• Collected data:

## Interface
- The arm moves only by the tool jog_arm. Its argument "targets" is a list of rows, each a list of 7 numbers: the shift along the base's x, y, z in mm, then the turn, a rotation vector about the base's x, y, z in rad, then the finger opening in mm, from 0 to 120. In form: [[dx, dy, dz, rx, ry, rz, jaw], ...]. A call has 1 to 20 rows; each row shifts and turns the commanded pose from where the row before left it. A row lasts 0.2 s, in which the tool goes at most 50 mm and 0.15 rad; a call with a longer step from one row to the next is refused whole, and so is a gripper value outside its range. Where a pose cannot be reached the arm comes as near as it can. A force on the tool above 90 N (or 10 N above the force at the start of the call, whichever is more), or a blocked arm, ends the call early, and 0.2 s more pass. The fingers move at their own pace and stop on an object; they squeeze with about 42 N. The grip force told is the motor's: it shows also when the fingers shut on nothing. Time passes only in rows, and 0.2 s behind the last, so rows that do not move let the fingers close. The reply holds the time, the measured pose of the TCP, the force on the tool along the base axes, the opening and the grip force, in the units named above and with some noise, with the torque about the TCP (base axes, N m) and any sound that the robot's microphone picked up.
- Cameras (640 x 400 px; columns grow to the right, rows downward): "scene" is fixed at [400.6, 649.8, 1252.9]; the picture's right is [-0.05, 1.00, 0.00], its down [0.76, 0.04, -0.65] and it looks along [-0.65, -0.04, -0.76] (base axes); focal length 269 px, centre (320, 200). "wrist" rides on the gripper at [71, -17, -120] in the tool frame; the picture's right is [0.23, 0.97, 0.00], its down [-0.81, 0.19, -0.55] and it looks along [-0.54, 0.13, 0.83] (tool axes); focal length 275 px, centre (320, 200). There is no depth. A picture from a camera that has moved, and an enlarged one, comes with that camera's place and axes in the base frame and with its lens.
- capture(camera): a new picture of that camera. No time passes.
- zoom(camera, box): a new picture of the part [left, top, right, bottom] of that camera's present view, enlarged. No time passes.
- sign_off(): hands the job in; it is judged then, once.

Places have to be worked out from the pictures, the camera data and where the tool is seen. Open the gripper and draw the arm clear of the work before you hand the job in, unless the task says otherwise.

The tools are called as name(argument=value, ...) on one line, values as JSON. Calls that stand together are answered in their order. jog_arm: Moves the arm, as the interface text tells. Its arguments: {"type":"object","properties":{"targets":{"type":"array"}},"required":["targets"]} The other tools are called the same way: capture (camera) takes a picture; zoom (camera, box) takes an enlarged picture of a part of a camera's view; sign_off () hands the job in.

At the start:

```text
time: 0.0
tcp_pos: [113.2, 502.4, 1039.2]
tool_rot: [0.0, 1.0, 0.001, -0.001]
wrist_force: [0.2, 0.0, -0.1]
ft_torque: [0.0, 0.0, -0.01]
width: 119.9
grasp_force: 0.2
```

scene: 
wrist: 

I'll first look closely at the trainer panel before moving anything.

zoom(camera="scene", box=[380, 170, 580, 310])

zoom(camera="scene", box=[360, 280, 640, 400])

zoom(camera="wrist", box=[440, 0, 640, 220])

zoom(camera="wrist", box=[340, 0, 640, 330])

• What is expected:
Retype all of the data shown above, word for word.

• Final answer:
## Interface
- The arm moves only by the tool jog_arm. Its argument "targets" is a list of rows, each a list of 7 numbers: the shift along the base's x, y, z in mm, then the turn, a rotation vector about the base's x, y, z in rad, then the finger opening in mm, from 0 to 120. In form: [[dx, dy, dz, rx, ry, rz, jaw], ...]. A call has 1 to 20 rows; each row shifts and turns the commanded pose from where the row before left it. A row lasts 0.2 s, in which the tool goes at most 50 mm and 0.15 rad; a call with a longer step from one row to the next is refused whole, and so is a gripper value outside its range. Where a pose cannot be reached the arm comes as near as it can. A force on the tool above 90 N (or 10 N above the force at the start of the call, whichever is more), or a blocked arm, ends the call early, and 0.2 s more pass. The fingers move at their own pace and stop on an object; they squeeze with about 42 N. The grip force told is the motor's: it shows also when the fingers shut on nothing. Time passes only in rows, and 0.2 s behind the last, so rows that do not move let the fingers close. The reply holds the time, the measured pose of the TCP, the force on the tool along the base axes, the opening and the grip force, in the units named above and with some noise, with the torque about the TCP (base axes, N m) and any sound that the robot's microphone picked up.
- Cameras (640 x 400 px; columns grow to the right, rows downward): "scene" is fixed at [400.6, 649.8, 1252.9]; the picture's right is [-0.05, 1.00, 0.00], its down [0.76, 0.04, -0.65] and it looks along [-0.65, -0.04, -0.76] (base axes); focal length 269 px, centre (320, 200). "wrist" rides on the gripper at [71, -17, -120] in the tool frame; the picture's right is [0.23, 0.97, 0.00], its down [-0.81, 0.19, -0.55] and it looks along [-0.54, 0.13, 0.83] (tool axes); focal length 275 px, centre (320, 200). There is no depth. A picture from a camera that has moved, and an enlarged one, comes with that camera's place and axes in the base frame and with its lens.
- capture(camera): a new picture of that camera. No time passes.
- zoom(camera, box): a new picture of the part [left, top, right, bottom] of that camera's present view, enlarged. No time passes.
- sign_off(): hands the job in; it is judged then, once.

Places have to be worked out from the pictures, the camera data and where the tool is seen. Open the gripper and draw the arm clear of the work before you hand the job in, unless the task says otherwise.

The tools are called as name(argument=value, ...) on one line, values as JSON. Calls that stand together are answered in their order. jog_arm: Moves the arm, as the interface text tells. Its arguments: {"type":"object","properties":{"targets":{"type":"array"}},"required":["targets"]} The other tools are called the same way: capture (camera) takes a picture; zoom (camera, box) takes an enlarged picture of a part of a camera's view; sign_off () hands the job in.

At the start:

```text
time: 0.0
tcp_pos: [113.2, 502.4, 1039.2]
tool_rot: [0.0, 1.0, 0.001, -0.001]
wrist_force: [0.2, 0.0, -0.1]
ft_torque: [0.0, 0.0, -0.01]
width: 119.9
grasp_force: 0.2
```

scene: 
wrist: 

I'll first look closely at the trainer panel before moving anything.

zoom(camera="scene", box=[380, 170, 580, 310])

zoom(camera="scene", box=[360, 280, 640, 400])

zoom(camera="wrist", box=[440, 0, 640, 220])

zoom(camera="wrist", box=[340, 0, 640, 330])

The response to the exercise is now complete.